En tercer término, los medios de comunicación están atrapados entre los intereses de los grupos empresariales de los que forman parte, y el negocio de la credibilidad. Hay en ese sentido, una mezcla de voces que efectivamente representan intereses particulares, y voces que genuinamente ejercen la crítica libre e informada; sin embargo, ello le facilita al Ejecutivo, de manera evidentemente injusta, meter a todas y todos en una misma bolsa y descalificarles en bloque, acusándoles de forma agresiva y sin prueba alguna, de todo tipo de cosas.
En este enrarecido clima de opinión pública, es en el que se está dando la escisión de la realidad, pero no por la confrontación cotidiana que promueve la presidencia, sino ahora, de manera preocupante, entre lo que plantea y lo que muestra la evidencia empírica. Es preocupante, debe decirse, porque en el discurso oficial se falta gravemente a la verdad, lo cual es no sólo antidemocrático, sino que, sobre todo, fractura la posibilidad de resolver los problemas más urgentes del país.
Por ejemplo, se sostiene que “como nunca, se está ayudando a los pobres”; pero todos los datos muestran que los recursos están asignándose de manera errónea, que sus efectos están siendo regresivos, y que, en los hechos, hay menos familias recibiendo apoyos ahora que en las administraciones previas.
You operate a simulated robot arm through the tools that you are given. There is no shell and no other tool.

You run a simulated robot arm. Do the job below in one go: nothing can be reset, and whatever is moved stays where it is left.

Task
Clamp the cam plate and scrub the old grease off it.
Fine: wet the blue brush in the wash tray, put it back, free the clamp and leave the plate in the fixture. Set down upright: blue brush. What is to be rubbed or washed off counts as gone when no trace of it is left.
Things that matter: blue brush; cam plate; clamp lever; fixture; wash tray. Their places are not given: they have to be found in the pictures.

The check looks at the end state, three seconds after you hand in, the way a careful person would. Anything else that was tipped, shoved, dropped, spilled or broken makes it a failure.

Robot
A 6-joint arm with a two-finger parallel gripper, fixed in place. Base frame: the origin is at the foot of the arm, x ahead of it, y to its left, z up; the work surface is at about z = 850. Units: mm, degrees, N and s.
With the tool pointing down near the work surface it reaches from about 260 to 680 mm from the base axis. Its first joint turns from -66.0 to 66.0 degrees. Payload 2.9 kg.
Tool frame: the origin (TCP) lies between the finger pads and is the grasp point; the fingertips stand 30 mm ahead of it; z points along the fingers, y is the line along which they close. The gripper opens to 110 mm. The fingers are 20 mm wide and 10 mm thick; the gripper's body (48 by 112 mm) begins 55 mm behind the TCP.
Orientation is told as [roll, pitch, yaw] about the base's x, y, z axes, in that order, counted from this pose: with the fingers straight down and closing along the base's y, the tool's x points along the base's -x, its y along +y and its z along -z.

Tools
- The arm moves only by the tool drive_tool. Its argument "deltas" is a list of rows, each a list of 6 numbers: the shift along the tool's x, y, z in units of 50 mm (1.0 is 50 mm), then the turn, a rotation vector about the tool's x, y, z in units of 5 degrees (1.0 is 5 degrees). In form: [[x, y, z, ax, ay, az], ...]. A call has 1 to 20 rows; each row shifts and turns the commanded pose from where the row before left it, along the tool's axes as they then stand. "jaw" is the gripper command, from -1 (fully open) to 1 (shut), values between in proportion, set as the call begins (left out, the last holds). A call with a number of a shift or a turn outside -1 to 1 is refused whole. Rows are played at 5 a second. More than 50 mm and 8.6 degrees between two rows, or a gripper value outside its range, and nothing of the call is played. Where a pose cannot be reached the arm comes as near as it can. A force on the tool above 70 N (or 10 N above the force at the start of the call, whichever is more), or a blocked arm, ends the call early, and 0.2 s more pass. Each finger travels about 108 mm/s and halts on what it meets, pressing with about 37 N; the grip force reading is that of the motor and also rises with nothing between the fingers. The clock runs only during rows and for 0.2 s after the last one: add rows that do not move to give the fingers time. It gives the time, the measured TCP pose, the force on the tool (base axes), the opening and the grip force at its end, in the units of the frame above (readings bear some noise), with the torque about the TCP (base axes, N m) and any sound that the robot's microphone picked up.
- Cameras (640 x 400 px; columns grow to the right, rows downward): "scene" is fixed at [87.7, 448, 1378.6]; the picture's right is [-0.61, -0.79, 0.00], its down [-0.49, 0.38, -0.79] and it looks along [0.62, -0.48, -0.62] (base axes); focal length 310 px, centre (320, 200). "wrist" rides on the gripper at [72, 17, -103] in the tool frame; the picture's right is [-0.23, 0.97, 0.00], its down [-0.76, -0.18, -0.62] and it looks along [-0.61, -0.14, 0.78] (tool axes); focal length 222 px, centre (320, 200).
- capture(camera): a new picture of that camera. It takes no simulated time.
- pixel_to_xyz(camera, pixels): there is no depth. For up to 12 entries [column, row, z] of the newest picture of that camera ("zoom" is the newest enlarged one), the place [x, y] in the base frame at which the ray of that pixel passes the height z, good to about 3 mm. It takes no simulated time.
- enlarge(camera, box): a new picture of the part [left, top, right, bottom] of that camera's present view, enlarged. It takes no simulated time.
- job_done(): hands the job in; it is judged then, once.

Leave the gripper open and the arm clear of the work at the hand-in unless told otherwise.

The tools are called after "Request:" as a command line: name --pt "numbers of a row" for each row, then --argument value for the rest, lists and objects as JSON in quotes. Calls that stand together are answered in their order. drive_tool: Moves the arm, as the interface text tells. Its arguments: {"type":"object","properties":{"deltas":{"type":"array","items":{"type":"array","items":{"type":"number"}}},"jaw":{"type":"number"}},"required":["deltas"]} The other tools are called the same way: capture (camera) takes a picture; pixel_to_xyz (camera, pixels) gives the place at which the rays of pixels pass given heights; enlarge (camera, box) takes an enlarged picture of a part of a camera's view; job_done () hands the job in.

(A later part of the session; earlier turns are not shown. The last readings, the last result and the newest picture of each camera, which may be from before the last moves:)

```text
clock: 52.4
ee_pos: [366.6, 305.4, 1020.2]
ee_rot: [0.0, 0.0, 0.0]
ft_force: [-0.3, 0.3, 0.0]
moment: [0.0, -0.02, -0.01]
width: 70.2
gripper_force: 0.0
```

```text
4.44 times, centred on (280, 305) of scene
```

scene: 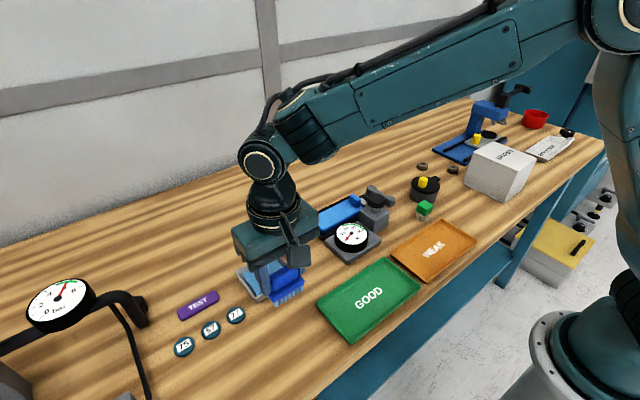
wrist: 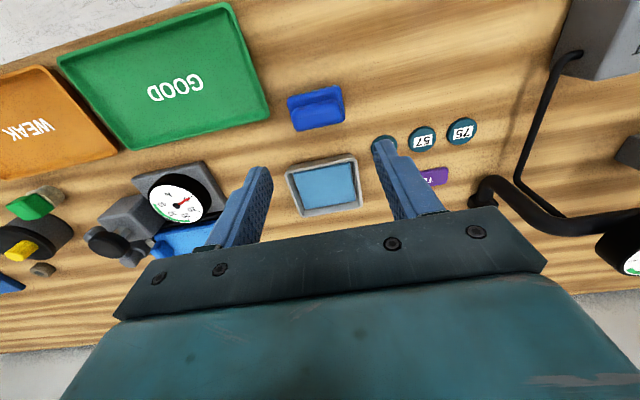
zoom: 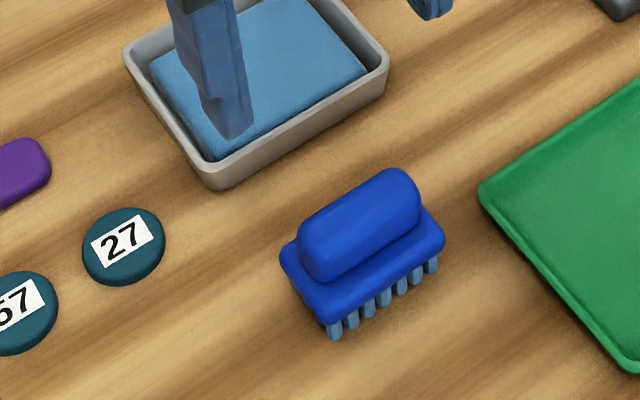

Pero frente a la evidencia, dadas las condiciones antedichas, al presidente le basta con decir que quienes opinan en contrario mienten y buscan descarrilar a su gobierno.
Se dice que México está avanzando hacia la pacificación; que se está trabajando en atender las causas generadoras de la violencia; pero todos los días se ven matanzas, asesinatos de autoridades locales, policías, periodistas o activistas sociales. Y frente a ello, el discurso oficial cómodamente se limita a afirmar que ya no es como antes, que todo va bien, que la estrategia funciona y que lo que ocurre es todo responsabilidad de la corrupción del pasado.
Ante el desabasto de los medicamentos, las muertes por la pandemia, y las otras innecesarias y excesivas causas de muerte, se afirma, como si la mortandad fuese cosa menor, que “ya se está trabajando”, que somos ejemplo mundial, y que todo marcha como lo planeado al principio de la administración.
El problema de todo esto es, como ya se dijo, que en los hechos paraliza al país. No hay posibilidad de diálogo porque carecemos de dialogantes; porque no hay proyecto o visión de país en disputa; y porque hay una negativa cada vez más radical a aceptar que se han cometido errores y que hay cosas que deben cambiar de manera estructural.
Los problemas que teníamos, y los que han crecido y se han sumado en esta administración, muestran cada vez de manera más cruda que en México ya no cabe la polarización; que la división maniquea entre conservadores y liberales, entre amigos y adversarios del régimen, está cada vez más alejada de la urgencia que imponen problemas, esos sí auténticamente serios, y que deben ser atendidos con toda la energía y capacidades del Ejecutivo Federal.
Hay una disonancia cada vez más profunda entre la realidad pensada por el presidente y la realidad que viven millones de personas que resienten con cada vez mayor crudeza los efectos de una pobreza creciente, una inflación prolongada y un estancamiento económico peor que el que existía en periodos anteriores.
Esta escisión de la realidad no le beneficia siquiera al presidente de la República; porque lo aleja cada vez más del pueblo; porque lo confronta con su responsabilidad de hacer lo necesario, y no solo lo posible; y porque lo muestra de manera cada vez más cruda, de espaldas al mandato constitucional de cumplir de manera universal los derechos humanos de todas y todos los que habitamos en México.